Once, many years ago in the late eighties, at the height of the Aids epidemic and the out of control homeless situation in NYC, my husband and I went on a weekend pleasure trip there. As we were out one evening walking to a club or a restaurant, the streets were lined with homeless. Many were sick and pathetic and I was trying to portion out my money to them as fairly as I could. Then I noticed one young man in particular, very sick and in the advanced stages of Aids, with a sign in front of him that said "Aids, Please Help." It was one of the saddest moments of my life. It was cold and rainy and I had hardly any money left.
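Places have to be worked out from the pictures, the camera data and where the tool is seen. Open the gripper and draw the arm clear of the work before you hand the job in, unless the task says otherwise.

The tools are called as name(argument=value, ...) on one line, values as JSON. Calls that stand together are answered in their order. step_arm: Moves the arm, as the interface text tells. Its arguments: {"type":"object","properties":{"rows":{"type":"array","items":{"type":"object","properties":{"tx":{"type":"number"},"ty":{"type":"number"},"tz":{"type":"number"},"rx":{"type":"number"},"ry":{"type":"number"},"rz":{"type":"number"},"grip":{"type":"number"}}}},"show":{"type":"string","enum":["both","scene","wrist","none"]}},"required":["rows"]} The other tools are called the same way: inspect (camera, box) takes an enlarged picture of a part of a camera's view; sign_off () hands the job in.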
I gave him what little I had plus all of my subway tokens in case he needed to "go somewhere". As I was trying to explain to him why I couldn't give him more even though I wanted to, he started crying. He was just overcome with emotion that I had stopped at all! Then I started crying. I never forgot that beautiful, forgotten soul on the streets of New York!

Many years later, I found out that a friend of mine had been suffering from Aids. He had been very secretive and brave about it and I never suspected it (though I knew he was sick) because I had always thought of him as being "a great man". Why can't someone be sick or broke or down and out and still be a "great man" or a "great woman"?

The great test is to see beauty and love (and be loving) in every situation in order to lift those up (including ourselves) who have been brought low by circumstances!

Christ was definitely in that man and is in anybody in need. The woman missed a great opportunity to lift herself out of her own narrow spirituality, also. In this situation, both parties are losers.

It's too bad that srf feels the need to cut itself off so thoroughly from "the real world" and "real people" in order to achieve "spirituality". This is beating a dead horse and we all know it, but I just couldn't resist your question!